**Exercise brief:** Transcribe each line of the material as it is, and drop any picture.

**Data segment:**
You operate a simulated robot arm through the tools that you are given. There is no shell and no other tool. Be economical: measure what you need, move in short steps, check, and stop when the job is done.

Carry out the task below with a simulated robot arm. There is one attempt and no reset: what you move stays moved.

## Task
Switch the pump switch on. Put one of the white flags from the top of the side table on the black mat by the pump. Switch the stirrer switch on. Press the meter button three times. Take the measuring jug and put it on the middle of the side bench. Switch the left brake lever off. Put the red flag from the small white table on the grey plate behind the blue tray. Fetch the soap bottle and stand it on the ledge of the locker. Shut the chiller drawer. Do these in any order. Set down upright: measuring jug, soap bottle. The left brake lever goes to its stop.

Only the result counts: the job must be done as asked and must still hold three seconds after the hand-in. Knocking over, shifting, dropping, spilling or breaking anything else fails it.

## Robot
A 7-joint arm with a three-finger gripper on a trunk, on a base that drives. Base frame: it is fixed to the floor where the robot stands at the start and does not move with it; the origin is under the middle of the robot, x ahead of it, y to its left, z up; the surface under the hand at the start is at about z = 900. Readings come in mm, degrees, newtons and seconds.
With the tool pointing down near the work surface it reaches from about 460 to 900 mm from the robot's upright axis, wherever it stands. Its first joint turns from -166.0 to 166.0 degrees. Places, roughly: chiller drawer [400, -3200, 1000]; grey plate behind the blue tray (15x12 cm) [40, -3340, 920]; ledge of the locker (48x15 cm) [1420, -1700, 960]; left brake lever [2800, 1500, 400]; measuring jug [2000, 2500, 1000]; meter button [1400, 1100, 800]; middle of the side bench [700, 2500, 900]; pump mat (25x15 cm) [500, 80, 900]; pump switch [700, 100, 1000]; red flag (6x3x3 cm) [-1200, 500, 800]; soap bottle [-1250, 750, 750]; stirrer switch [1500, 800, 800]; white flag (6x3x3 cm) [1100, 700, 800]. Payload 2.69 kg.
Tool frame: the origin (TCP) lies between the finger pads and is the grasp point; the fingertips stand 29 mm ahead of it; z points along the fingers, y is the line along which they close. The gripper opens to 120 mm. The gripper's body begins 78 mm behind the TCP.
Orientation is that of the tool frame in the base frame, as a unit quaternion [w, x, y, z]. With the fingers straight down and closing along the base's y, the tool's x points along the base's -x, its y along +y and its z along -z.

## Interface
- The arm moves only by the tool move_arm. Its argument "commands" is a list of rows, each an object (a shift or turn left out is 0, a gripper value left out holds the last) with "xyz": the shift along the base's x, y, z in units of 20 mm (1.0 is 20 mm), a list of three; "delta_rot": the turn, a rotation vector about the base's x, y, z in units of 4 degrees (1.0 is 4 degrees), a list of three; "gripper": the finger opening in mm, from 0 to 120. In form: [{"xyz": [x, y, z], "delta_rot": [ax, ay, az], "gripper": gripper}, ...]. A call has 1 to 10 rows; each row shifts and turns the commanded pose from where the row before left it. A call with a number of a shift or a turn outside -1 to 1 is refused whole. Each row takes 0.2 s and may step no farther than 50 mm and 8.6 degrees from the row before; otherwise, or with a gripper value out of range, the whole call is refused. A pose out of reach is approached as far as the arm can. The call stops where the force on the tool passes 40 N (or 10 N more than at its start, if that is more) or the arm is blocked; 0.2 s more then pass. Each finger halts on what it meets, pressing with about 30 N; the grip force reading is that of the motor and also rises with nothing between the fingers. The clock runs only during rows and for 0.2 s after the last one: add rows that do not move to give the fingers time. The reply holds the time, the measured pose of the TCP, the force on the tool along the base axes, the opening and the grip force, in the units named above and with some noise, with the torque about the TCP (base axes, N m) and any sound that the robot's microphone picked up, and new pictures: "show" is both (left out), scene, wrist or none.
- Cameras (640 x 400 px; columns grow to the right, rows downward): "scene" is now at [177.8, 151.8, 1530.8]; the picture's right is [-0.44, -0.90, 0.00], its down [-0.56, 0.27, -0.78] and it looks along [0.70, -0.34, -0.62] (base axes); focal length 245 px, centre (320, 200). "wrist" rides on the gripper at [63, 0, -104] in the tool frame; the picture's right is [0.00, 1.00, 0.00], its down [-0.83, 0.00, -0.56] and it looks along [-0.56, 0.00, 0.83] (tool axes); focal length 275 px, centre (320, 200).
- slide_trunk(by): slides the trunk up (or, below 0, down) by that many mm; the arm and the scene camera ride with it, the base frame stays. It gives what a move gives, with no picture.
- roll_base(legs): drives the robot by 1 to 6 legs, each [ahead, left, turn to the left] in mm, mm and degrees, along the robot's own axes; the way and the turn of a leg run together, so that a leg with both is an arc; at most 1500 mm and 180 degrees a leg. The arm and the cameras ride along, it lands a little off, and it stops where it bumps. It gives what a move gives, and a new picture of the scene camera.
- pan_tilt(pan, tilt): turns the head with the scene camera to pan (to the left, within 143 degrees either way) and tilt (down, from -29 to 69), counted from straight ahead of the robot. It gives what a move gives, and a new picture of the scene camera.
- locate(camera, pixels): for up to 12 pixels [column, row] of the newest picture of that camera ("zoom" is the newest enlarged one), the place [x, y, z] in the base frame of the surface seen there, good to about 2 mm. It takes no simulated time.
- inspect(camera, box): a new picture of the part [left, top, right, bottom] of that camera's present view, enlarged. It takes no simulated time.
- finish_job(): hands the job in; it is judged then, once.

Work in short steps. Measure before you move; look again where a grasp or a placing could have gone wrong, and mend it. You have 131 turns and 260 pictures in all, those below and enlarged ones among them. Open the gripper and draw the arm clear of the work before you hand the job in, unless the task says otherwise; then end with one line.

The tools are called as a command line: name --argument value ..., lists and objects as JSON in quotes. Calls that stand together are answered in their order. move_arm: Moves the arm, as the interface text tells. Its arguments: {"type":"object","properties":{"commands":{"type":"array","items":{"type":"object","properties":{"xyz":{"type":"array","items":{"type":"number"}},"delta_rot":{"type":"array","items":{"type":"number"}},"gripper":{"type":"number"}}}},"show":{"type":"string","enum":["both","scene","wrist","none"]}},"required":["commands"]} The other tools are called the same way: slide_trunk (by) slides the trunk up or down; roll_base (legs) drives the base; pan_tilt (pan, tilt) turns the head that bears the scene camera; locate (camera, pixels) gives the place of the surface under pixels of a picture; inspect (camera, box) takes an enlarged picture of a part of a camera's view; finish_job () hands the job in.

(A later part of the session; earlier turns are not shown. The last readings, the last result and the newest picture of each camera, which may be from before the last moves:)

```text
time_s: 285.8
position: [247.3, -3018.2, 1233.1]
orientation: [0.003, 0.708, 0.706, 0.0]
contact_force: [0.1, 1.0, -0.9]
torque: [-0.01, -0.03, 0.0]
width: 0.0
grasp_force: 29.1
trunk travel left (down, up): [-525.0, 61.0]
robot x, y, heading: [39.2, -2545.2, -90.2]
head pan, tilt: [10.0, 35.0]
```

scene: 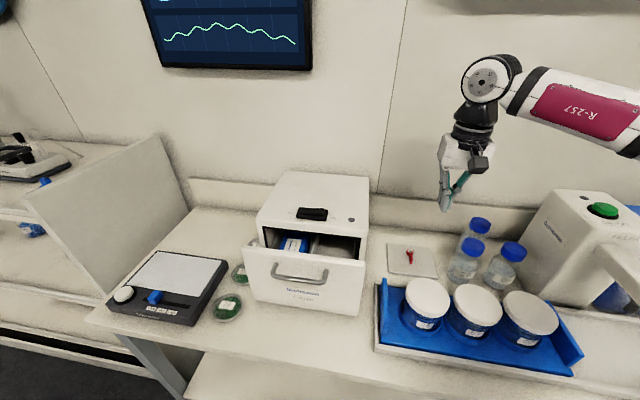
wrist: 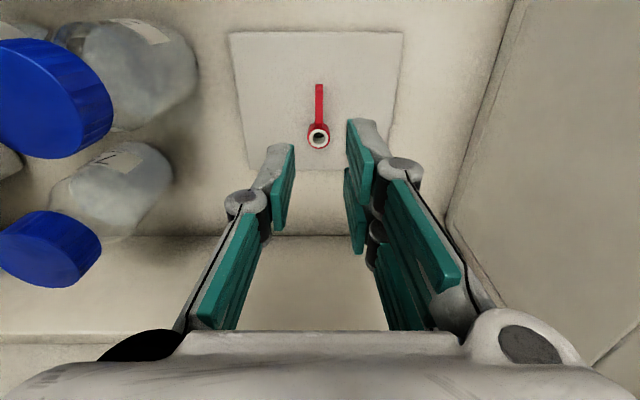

**Task result:**
You operate a simulated robot arm through the tools that you are given. There is no shell and no other tool. Be economical: measure what you need, move in short steps, check, and stop when the job is done.

Carry out the task below with a simulated robot arm. There is one attempt and no reset: what you move stays moved.

## Task
Switch the pump switch on. Put one of the white flags from the top of the side table on the black mat by the pump. Switch the stirrer switch on. Press the meter button three times. Take the measuring jug and put it on the middle of the side bench. Switch the left brake lever off. Put the red flag from the small white table on the grey plate behind the blue tray. Fetch the soap bottle and stand it on the ledge of the locker. Shut the chiller drawer. Do these in any order. Set down upright: measuring jug, soap bottle. The left brake lever goes to its stop.

Only the result counts: the job must be done as asked and must still hold three seconds after the hand-in. Knocking over, shifting, dropping, spilling or breaking anything else fails it.

## Robot
A 7-joint arm with a three-finger gripper on a trunk, on a base that drives. Base frame: it is fixed to the floor where the robot stands at the start and does not move with it; the origin is under the middle of the robot, x ahead of it, y to its left, z up; the surface under the hand at the start is at about z = 900. Readings come in mm, degrees, newtons and seconds.
With the tool pointing down near the work surface it reaches from about 460 to 900 mm from the robot's upright axis, wherever it stands. Its first joint turns from -166.0 to 166.0 degrees. Places, roughly: chiller drawer [400, -3200, 1000]; grey plate behind the blue tray (15x12 cm) [40, -3340, 920]; ledge of the locker (48x15 cm) [1420, -1700, 960]; left brake lever [2800, 1500, 400]; measuring jug [2000, 2500, 1000]; meter button [1400, 1100, 800]; middle of the side bench [700, 2500, 900]; pump mat (25x15 cm) [500, 80, 900]; pump switch [700, 100, 1000]; red flag (6x3x3 cm) [-1200, 500, 800]; soap bottle [-1250, 750, 750]; stirrer switch [1500, 800, 800]; white flag (6x3x3 cm) [1100, 700, 800]. Payload 2.69 kg.
Tool frame: the origin (TCP) lies between the finger pads and is the grasp point; the fingertips stand 29 mm ahead of it; z points along the fingers, y is the line along which they close. The gripper opens to 120 mm. The gripper's body begins 78 mm behind the TCP.
Orientation is that of the tool frame in the base frame, as a unit quaternion [w, x, y, z]. With the fingers straight down and closing along the base's y, the tool's x points along the base's -x, its y along +y and its z along -z.

## Interface
- The arm moves only by the tool move_arm. Its argument "commands" is a list of rows, each an object (a shift or turn left out is 0, a gripper value left out holds the last) with "xyz": the shift along the base's x, y, z in units of 20 mm (1.0 is 20 mm), a list of three; "delta_rot": the turn, a rotation vector about the base's x, y, z in units of 4 degrees (1.0 is 4 degrees), a list of three; "gripper": the finger opening in mm, from 0 to 120. In form: [{"xyz": [x, y, z], "delta_rot": [ax, ay, az], "gripper": gripper}, ...]. A call has 1 to 10 rows; each row shifts and turns the commanded pose from where the row before left it. A call with a number of a shift or a turn outside -1 to 1 is refused whole. Each row takes 0.2 s and may step no farther than 50 mm and 8.6 degrees from the row before; otherwise, or with a gripper value out of range, the whole call is refused. A pose out of reach is approached as far as the arm can. The call stops where the force on the tool passes 40 N (or 10 N more than at its start, if that is more) or the arm is blocked; 0.2 s more then pass. Each finger halts on what it meets, pressing with about 30 N; the grip force reading is that of the motor and also rises with nothing between the fingers. The clock runs only during rows and for 0.2 s after the last one: add rows that do not move to give the fingers time. The reply holds the time, the measured pose of the TCP, the force on the tool along the base axes, the opening and the grip force, in the units named above and with some noise, with the torque about the TCP (base axes, N m) and any sound that the robot's microphone picked up, and new pictures: "show" is both (left out), scene, wrist or none.
- Cameras (640 x 400 px; columns grow to the right, rows downward): "scene" is now at [177.8, 151.8, 1530.8]; the picture's right is [-0.44, -0.90, 0.00], its down [-0.56, 0.27, -0.78] and it looks along [0.70, -0.34, -0.62] (base axes); focal length 245 px, centre (320, 200). "wrist" rides on the gripper at [63, 0, -104] in the tool frame; the picture's right is [0.00, 1.00, 0.00], its down [-0.83, 0.00, -0.56] and it looks along [-0.56, 0.00, 0.83] (tool axes); focal length 275 px, centre (320, 200).
- slide_trunk(by): slides the trunk up (or, below 0, down) by that many mm; the arm and the scene camera ride with it, the base frame stays. It gives what a move gives, with no picture.
- roll_base(legs): drives the robot by 1 to 6 legs, each [ahead, left, turn to the left] in mm, mm and degrees, along the robot's own axes; the way and the turn of a leg run together, so that a leg with both is an arc; at most 1500 mm and 180 degrees a leg. The arm and the cameras ride along, it lands a little off, and it stops where it bumps. It gives what a move gives, and a new picture of the scene camera.
- pan_tilt(pan, tilt): turns the head with the scene camera to pan (to the left, within 143 degrees either way) and tilt (down, from -29 to 69), counted from straight ahead of the robot. It gives what a move gives, and a new picture of the scene camera.
- locate(camera, pixels): for up to 12 pixels [column, row] of the newest picture of that camera ("zoom" is the newest enlarged one), the place [x, y, z] in the base frame of the surface seen there, good to about 2 mm. It takes no simulated time.
- inspect(camera, box): a new picture of the part [left, top, right, bottom] of that camera's present view, enlarged. It takes no simulated time.
- finish_job(): hands the job in; it is judged then, once.

Work in short steps. Measure before you move; look again where a grasp or a placing could have gone wrong, and mend it. You have 131 turns and 260 pictures in all, those below and enlarged ones among them. Open the gripper and draw the arm clear of the work before you hand the job in, unless the task says otherwise; then end with one line.

The tools are called as a command line: name --argument value ..., lists and objects as JSON in quotes. Calls that stand together are answered in their order. move_arm: Moves the arm, as the interface text tells. Its arguments: {"type":"object","properties":{"commands":{"type":"array","items":{"type":"object","properties":{"xyz":{"type":"array","items":{"type":"number"}},"delta_rot":{"type":"array","items":{"type":"number"}},"gripper":{"type":"number"}}}},"show":{"type":"string","enum":["both","scene","wrist","none"]}},"required":["commands"]} The other tools are called the same way: slide_trunk (by) slides the trunk up or down; roll_base (legs) drives the base; pan_tilt (pan, tilt) turns the head that bears the scene camera; locate (camera, pixels) gives the place of the surface under pixels of a picture; inspect (camera, box) takes an enlarged picture of a part of a camera's view; finish_job () hands the job in.

(A later part of the session; earlier turns are not shown. The last readings, the last result and the newest picture of each camera, which may be from before the last moves:)

```text
time_s: 285.8
position: [247.3, -3018.2, 1233.1]
orientation: [0.003, 0.708, 0.706, 0.0]
contact_force: [0.1, 1.0, -0.9]
torque: [-0.01, -0.03, 0.0]
width: 0.0
grasp_force: 29.1
trunk travel left (down, up): [-525.0, 61.0]
robot x, y, heading: [39.2, -2545.2, -90.2]
head pan, tilt: [10.0, 35.0]
```

scene: 
wrist: 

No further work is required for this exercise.